Co-op play also returns, featuring Sam and newcomer Isaac Briggs (who wouldn’t surprise me to be a contender for future protagonist of the franchise) in over a dozen missions all with their own mini-narratives. Most of them can be played solo as well, but co-op play is encouraged as many levels contain locked-off sections that require a second player to proceed. As always, cooperation brings a new dynamic to gameplay, and some of the Blacklist’s most intense segments come from working together to avoid detection.
For everything great I admire about its gameplay, Splinter Cell: Blacklist’s story and presentation is easily its weakest aspect, which is a shame due to its inherently interesting set-up: A terrorist group calling themselves “The Engineers” have demanded that the US withdraw all of its troops stationed in foreign countries worldwide, lest they conduct an attack on terrorist soil for every day their demands are not met. Cue Sam Fisher, and his team of intelligence operatives who are the only ones who can stop them in the newly instituted Fourth Echelon. It begins promising enough, appearing to offer a critique of the American military complex, our current foreign policy, and the current NSA surveillance controversies. Unfortunately, anything the game has to say at all falters out by the game’s end, instead comfortably resting in the pages of another trope-filled spy fiction.

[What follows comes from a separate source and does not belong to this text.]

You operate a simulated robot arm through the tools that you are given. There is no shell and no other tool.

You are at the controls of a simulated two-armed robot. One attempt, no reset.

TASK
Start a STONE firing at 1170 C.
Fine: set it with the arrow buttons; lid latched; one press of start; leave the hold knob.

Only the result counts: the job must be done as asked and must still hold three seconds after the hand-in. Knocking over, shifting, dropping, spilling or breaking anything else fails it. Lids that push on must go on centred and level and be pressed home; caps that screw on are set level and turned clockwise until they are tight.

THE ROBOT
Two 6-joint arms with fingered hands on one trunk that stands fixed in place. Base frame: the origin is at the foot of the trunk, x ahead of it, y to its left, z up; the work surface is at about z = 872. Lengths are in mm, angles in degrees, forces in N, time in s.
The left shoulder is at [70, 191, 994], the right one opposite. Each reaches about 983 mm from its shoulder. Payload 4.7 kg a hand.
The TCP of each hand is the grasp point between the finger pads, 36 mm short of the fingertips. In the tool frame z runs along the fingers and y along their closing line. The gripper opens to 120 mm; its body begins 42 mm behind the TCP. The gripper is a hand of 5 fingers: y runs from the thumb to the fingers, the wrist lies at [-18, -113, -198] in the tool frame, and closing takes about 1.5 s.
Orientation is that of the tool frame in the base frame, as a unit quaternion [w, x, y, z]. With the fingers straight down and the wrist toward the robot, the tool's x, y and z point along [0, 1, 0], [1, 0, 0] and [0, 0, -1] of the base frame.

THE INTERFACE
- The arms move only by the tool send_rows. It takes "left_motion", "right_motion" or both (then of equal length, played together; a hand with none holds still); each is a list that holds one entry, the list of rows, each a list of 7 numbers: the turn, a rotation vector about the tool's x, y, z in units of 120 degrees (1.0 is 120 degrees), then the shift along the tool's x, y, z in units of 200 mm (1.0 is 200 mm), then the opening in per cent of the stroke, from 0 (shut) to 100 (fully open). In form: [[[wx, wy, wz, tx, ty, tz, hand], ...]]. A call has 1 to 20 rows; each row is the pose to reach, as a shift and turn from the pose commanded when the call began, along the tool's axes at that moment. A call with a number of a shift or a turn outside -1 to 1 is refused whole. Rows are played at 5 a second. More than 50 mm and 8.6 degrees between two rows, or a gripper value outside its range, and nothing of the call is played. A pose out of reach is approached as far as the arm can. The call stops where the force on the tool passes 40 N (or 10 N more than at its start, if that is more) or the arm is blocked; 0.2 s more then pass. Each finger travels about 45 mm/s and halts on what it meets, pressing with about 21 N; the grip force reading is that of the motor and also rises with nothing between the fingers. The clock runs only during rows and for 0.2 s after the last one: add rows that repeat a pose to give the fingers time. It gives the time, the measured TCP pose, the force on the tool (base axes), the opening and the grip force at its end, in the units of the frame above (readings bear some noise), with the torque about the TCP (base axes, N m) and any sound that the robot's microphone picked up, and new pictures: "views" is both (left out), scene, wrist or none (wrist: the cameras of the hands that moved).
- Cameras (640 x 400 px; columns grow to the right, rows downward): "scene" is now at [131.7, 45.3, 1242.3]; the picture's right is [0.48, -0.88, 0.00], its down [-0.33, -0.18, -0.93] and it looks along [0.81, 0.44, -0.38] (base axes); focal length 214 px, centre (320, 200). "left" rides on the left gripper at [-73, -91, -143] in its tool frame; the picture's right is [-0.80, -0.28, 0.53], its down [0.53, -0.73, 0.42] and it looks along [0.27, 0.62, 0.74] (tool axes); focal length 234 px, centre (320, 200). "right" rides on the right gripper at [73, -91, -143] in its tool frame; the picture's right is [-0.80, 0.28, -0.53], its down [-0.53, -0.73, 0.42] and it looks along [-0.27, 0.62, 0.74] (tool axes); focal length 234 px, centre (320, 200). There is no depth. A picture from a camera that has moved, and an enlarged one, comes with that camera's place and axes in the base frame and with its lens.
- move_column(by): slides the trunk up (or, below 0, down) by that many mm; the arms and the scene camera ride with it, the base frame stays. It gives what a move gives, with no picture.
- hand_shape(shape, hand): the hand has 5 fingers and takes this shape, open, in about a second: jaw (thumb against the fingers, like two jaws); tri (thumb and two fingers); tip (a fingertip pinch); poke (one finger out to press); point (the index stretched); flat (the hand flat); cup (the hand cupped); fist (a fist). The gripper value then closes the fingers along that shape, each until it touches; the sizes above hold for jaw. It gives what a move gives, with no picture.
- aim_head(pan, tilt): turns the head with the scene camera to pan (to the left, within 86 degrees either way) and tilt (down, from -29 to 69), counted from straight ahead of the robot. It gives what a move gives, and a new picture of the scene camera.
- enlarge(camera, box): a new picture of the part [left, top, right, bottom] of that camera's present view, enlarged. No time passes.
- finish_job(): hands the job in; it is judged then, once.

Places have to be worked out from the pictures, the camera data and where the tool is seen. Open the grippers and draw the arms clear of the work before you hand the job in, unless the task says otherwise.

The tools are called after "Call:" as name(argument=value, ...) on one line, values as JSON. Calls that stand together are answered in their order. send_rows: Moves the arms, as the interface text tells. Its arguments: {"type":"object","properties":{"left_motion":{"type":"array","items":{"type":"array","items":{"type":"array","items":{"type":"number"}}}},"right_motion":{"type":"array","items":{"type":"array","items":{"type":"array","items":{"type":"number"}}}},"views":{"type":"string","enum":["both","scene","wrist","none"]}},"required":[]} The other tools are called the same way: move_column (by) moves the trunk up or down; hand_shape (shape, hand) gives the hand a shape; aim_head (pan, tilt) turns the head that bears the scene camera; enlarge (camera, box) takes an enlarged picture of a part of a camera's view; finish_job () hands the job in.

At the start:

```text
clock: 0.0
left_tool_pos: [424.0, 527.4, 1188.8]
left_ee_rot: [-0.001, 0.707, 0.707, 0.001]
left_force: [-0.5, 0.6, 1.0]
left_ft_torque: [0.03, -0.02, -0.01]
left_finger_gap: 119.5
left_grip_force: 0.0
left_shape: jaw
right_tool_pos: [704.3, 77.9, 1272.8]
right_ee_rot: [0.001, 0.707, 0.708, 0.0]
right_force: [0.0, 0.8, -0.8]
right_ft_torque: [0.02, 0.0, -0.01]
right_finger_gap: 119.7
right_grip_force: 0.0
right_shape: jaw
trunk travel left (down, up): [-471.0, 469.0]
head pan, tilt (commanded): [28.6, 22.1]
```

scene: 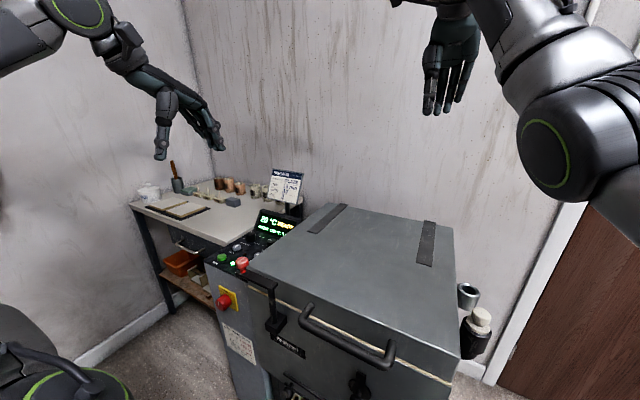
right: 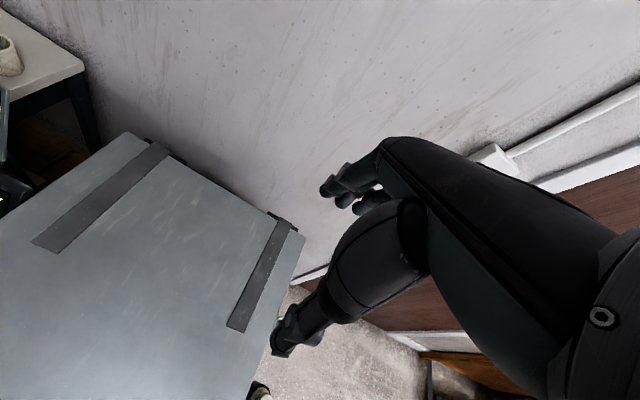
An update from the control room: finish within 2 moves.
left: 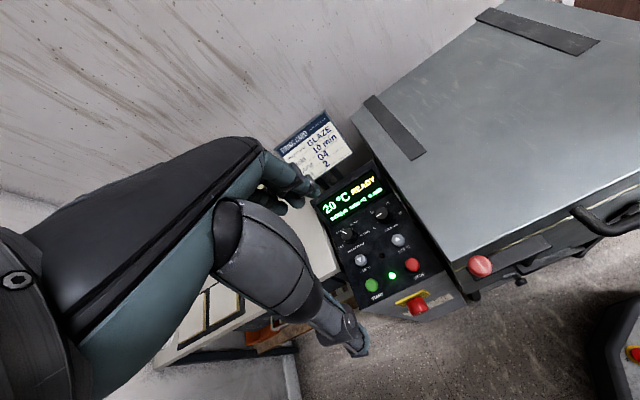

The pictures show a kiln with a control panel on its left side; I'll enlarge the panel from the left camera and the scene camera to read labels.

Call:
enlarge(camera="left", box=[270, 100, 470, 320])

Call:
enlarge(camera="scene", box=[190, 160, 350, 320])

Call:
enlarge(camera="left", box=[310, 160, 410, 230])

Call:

The biggest missed opportunity is showcased in a level set inside Guantanamo Bay, wherein Sam Fisher uses torture to extract information from the enemy, yet the game appears to care not about the politics of the scene, quickly moving on to a standard “escape the base” segment that could have just as easily taken place in any fictional location.

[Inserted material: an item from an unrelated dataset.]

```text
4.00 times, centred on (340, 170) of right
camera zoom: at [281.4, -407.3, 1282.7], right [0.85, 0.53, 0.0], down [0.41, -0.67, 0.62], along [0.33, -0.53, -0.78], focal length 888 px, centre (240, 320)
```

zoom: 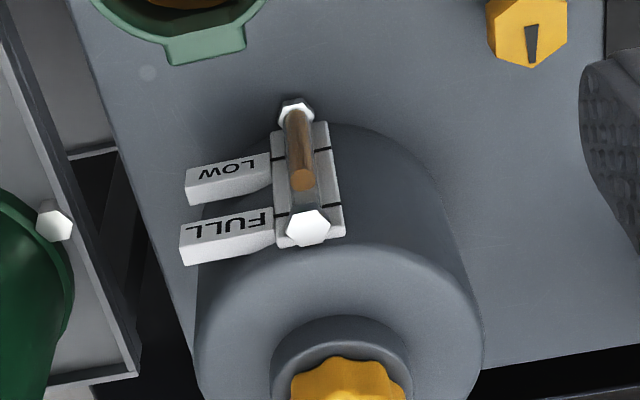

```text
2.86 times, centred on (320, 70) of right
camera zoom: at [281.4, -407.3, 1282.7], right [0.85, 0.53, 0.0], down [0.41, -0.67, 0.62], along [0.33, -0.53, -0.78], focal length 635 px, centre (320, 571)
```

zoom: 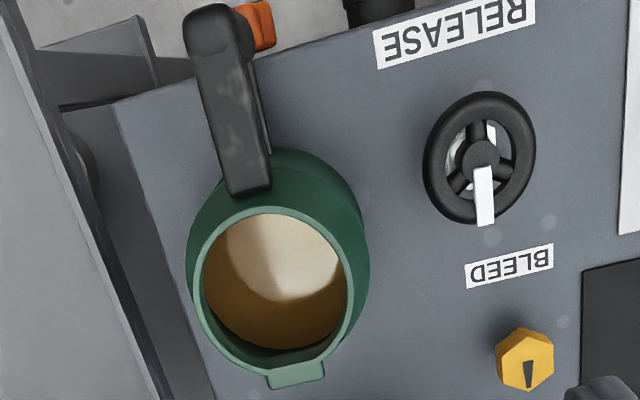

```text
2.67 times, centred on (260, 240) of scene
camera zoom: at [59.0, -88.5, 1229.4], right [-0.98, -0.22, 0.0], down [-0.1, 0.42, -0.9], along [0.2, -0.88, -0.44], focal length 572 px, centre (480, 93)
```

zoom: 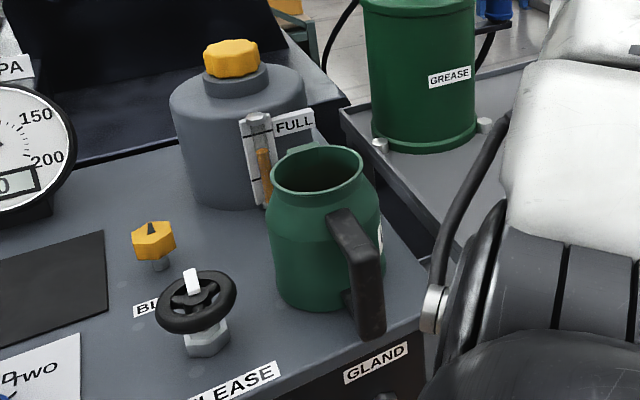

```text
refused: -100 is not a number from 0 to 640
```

Even more detrimental to the experience is the manner in which the characters are portrayed. The loss of Michael Ironside in the role of Sam Fisher is truly missed, as Eric Johnson’s take on the character doesn’t carry nearly the same amount of gravitas. Sam Fisher, who is now pushing 60 in this timeline, looks, moves, and sounds like a 30 year-old man. What’s also incredible is just how much of a jerk Sam Fisher is in this. The old Sam Fisher was dry and cynical, but there was also a warmth beneath the cold exterior that isn’t present here. Perhaps the events of Splinter Cell: Double Agent and Conviction were more traumatizing for Sam than he let on, but the Sam Fisher of Splinter Cell: Blacklist has transformed from one of the most iconic characters in gaming into an unlikeable prick. The same goes for Sam’s supporting team (with the exception of Briggs, who I really hope gets to return in future games). As a result, the game ends up coming across as you playing as a group of bullies; "Take our troops out of foreign countries? Well let's just send one of our super-spies over and AMERICA you into submission."
All in all, Splinter Cell: Blacklist should be commended for simultaneously trying to return to the series’ roots while keeping it relevant for modern audiences. However, its desire to portray complex issues whilst skirting around them makes it more open to criticism than other modern war games. As in most games, the world is once again safe and sound by the time the credits roll, but I was left with a bad taste in my mouth. Then again, maybe this is how I’m supposed to feel, perhaps to mimic Sam Fisher’s feelings towards the questionable things he does over the course of Splinter Cell: Blacklist’s narrative. But something tells me that isn’t the case.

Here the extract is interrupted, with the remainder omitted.